* [Rows from a dataset]:
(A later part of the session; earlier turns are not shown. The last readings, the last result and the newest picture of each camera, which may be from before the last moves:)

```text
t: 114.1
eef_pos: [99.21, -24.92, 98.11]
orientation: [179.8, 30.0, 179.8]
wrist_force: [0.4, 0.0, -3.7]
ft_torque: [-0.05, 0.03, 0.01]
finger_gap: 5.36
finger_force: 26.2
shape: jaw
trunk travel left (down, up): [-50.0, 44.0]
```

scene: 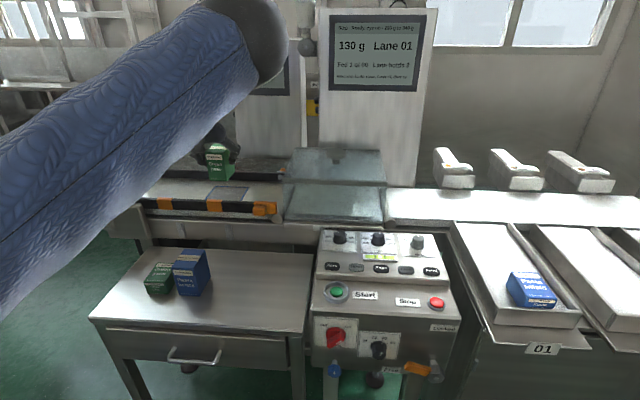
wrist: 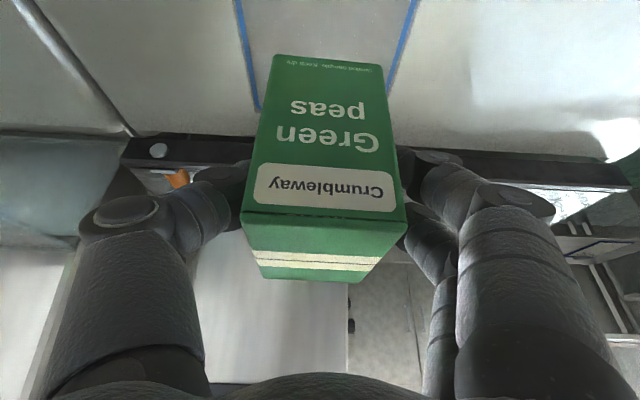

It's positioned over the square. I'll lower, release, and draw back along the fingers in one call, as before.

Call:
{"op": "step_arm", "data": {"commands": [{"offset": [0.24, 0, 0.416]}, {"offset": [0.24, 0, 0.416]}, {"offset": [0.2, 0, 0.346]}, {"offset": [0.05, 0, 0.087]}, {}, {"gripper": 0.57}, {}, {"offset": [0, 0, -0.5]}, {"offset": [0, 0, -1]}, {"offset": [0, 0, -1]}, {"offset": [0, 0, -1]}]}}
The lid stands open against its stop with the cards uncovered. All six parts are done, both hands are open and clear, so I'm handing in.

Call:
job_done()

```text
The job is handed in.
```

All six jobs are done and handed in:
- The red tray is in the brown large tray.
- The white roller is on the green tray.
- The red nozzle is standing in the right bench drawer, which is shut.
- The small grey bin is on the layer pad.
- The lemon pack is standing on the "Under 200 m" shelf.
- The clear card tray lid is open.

* [Aim of the task]: Quote the material exactly. Pictures stay out.

* [Answer below]:
(A later part of the session; earlier turns are not shown. The last readings, the last result and the newest picture of each camera, which may be from before the last moves:)

```text
t: 114.1
eef_pos: [99.21, -24.92, 98.11]
orientation: [179.8, 30.0, 179.8]
wrist_force: [0.4, 0.0, -3.7]
ft_torque: [-0.05, 0.03, 0.01]
finger_gap: 5.36
finger_force: 26.2
shape: jaw
trunk travel left (down, up): [-50.0, 44.0]
```

scene: 
wrist: 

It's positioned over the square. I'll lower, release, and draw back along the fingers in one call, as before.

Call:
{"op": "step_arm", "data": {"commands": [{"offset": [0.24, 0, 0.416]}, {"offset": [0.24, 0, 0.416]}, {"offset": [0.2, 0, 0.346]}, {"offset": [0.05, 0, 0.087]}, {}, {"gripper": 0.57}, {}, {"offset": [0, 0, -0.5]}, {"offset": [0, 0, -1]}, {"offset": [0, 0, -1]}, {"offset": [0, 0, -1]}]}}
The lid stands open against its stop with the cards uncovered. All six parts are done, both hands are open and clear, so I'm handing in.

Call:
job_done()

```text
The job is handed in.
```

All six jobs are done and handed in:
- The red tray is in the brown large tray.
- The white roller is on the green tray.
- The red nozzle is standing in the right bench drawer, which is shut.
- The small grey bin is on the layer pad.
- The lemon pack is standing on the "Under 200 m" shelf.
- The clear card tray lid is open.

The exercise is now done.